By Kyle Phillips, About.com

There are, it seems, an infinite number of ways to cook beans. This one's Tuscan, and if you don't have chantarelles you could use any other not-too-sharp wild mushroom. Cultivated button mushrooms won't do the beans justice.
To serve 4:

Prep Time: 12 hours,

Cook Time: 1 hours, 20 minutes

Ingredients:

  • 1 1/8 pounds (500 g) chantarelles
  • 1/2 pound (225 g) dried white (cannellini) beans
  • 3 cloves garlic, peeled
  • 2 sprigs of nipitella, a woodsy thyme (use regular thyme if need be)
  • 3 leaves sage
  • 1 tablespoon tomato paste
  • Extravirgin olive oil
  • Salt

Preparation:

Soak the beans in cold water overnight. Drain and rinse them, put them in a pot with water to cover, the thyme, and a clove of garlic, and simmer them for an hour, salting them lightly at the end of the cooking.

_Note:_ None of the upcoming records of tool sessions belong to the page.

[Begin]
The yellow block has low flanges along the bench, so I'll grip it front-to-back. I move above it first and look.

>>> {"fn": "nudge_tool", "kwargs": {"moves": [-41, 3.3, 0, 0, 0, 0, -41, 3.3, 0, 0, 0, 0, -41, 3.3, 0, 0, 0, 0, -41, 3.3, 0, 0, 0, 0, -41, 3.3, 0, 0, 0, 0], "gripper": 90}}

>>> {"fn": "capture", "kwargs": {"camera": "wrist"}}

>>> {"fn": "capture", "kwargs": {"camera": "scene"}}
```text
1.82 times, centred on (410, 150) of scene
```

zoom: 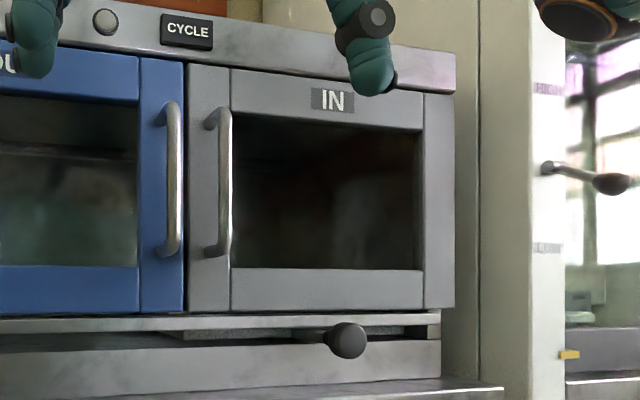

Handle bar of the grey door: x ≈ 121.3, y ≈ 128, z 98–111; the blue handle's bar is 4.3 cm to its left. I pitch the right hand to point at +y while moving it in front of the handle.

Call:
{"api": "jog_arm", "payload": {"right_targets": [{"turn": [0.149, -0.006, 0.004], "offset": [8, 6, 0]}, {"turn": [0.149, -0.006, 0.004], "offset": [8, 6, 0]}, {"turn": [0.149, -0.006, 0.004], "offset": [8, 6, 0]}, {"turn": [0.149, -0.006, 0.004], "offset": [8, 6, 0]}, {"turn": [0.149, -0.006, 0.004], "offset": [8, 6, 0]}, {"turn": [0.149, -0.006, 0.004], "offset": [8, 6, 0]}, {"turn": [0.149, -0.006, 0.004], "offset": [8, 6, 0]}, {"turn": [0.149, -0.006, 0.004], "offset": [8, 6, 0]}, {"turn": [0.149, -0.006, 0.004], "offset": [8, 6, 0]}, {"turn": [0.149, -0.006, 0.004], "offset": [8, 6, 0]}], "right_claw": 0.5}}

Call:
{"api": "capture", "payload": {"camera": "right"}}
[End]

While the beans are cooking wipe the dirt from the mushrooms with a soft cloth (only wash them if they are really dirty, and take care lest the caps become waterlogged if you do). Chantarelles are fairly small; if you are using something larger cut them into chanterelle-sized pieces. Mince the remaining garlic and sauté it in 1/4 cup of olive oil; when it has become golden (don't let it brown) add the mushrooms and sage. Cook 10 minutes over a moderate flame; drain the beans, reserving the bean liquor, and add them to the mushrooms.

Dilute the tomato paste in a ladle of bean liquor and add it to the pot. Cook 20 minutes more, cover, and let the pot rest 20 minutes before serving.